Vatican II took this Irish truth and blew it into smithereens. Nostra Aetate told us that with other Christians, Jews, Muslims, Buddhists, Hindus and people of no faith whatever, we had more in common than divided us. For me, Nostra Aetate was a Damascus road experience. I took the text with both hands and ran with it, and never looked back. This is, I guess, why I am standing here today.

Every religious tradition is profoundly ambiguous. It can turn us in on ourselves or it can turn us outward towards our neighbour. To be turned in on ourselves – incurvatus in se – is, of course, how Martin Luther famously defines sin. But where sin abounds, grace much more abounds.

*

In the sixth century before the birth of Jesus Christ, the Babylonian empire destroyed the first temple in Jerusalem and led the leading families of Judah into exile. Some decades later, Cyrus the Persian gave them permission to go home, and in successive waves some of them did that. In the tiny Persian province of Yehud – just a small part of what we call the Holy Land – they built the second temple, began to finalize what we call the Old Testament but for them was simply the Bible, and emphasized those things that distinguished them from the others around them, most notably circumcision.

The famous passage from the book of Isaiah we read together dates from the time of exile and looks forward to the one true God acting on behalf on his people. But the reality of the restoration did not live up to the prospectus. The people of Judah did not become free, masters in their own land: Persia was a kinder, gentler overlord than Babylon, but Persia was an overlord nonetheless.

Fast forward to the second century before Christ, and the Jews now had a new overlord, the Syrian ruler Antiochus Epiphanes. In a bid to enlist Judea as a buffer state against Egypt, he took over the second temple and desecrated it, substituting worship of himself for worship of the one true God.

Judas Maccabaeus and his companions organized a revolt that drove him out. Three years to the day after the temple was desecrated, Judas cleansed and reconsecrated it. The Maccabean revolt was celebrated in Judea in the same way as the exodus and other great events in the history of the people. To the Jewish calendar it added a new festival – Hanukkah, the festival of lights, which will begin in 10 days time.
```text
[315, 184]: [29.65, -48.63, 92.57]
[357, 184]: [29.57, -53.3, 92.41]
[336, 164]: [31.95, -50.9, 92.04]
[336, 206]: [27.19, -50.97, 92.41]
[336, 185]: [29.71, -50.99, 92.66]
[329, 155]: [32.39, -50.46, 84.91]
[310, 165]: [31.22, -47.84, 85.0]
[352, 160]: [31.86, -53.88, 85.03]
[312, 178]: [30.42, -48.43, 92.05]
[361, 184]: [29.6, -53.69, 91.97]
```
In subsequent years, the heirs of the Maccabean revolutionaries ruled as priest-kings. But the new Hasmonean regime was deeply ambiguous, and anyway it fell to the Romans in the year 63 before our common era.

When the Jews of the second temple read Isaiah 40, or when they sang Psalm 85, they could see both prophecy and psalm as fulfilled in some measure in the return from exile and the restoration of God’s people; but it seemed to them that they must also look for a fulfilment still to come.

Moreover, this fulfilment their scriptures understood to be not for them alone, but for all peoples.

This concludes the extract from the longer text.